DOCUMENT EXTRACT start

Auf den Spuren seiner Kindheit in Hamburg begegnet der Erzähler der ehemaligen Besitzerin einer Imbissbude. Lena Brückner, die inzwischen in einem Altersheim lebt, erzählt ihm von den letzten Tagen des Zweiten Weltkriegs. Lena hatte einen deutschen Soldaten in ihrem Haus versteckt. Für Lena Brückner hatte Uwe Timm ein reales Vorbild. In der Küche seiner Tante in Hamburg lernte er eines Tages eine Frau kennen, die während des Krieges einen Soldaten bei sich vesteckt hielt.

2001

Rot

Thomas Linde ist Jazzkritiker und Beerdigungsredner. Eigentlich müsste man sagen "war", denn Lindes Geschichte beginnt mit seinem Tod. Mit einem Sprengsatz in der Tasche überquert er bei Rot die Straße und wird überfahren. Uwe Timm lässt in diesem Roman ein ganzes ereignisreiches Leben Revue passieren, mit allem, was dazugehört. Eine leidenschaftliche Romanze, die 68er-Bewegung und viele Wegbegleiter. Einige Literaturkritiker halten "Rot" für Timms besten Roman.

DOCUMENT EXTRACT end

EXERCISE GOAL | Continue the document extract that opens with "Auf den Spuren".

INFORMATION SHOWN start

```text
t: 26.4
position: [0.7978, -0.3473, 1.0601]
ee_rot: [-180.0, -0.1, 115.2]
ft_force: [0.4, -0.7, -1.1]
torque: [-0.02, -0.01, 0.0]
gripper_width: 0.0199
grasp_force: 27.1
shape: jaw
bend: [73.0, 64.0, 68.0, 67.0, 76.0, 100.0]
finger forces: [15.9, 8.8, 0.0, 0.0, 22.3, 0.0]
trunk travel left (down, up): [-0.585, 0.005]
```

INFORMATION SHOWN end

EXERCISE RESULT |
2008

Halbschatten

Auf dem Invalidenfriedhof in Berlin steht der Erzähler und wartet auf den Stadtführer. Von hier aus geht er der Geschichte der Pilotin Marga von Etzdorf nach, die sich 1933 mit 25 Jahren nach einer Bruchlandung das Leben nahm. Uwe Timm nimmt in seinem jüngsten Roman das ganze 20. Jahrhundert ins Visier.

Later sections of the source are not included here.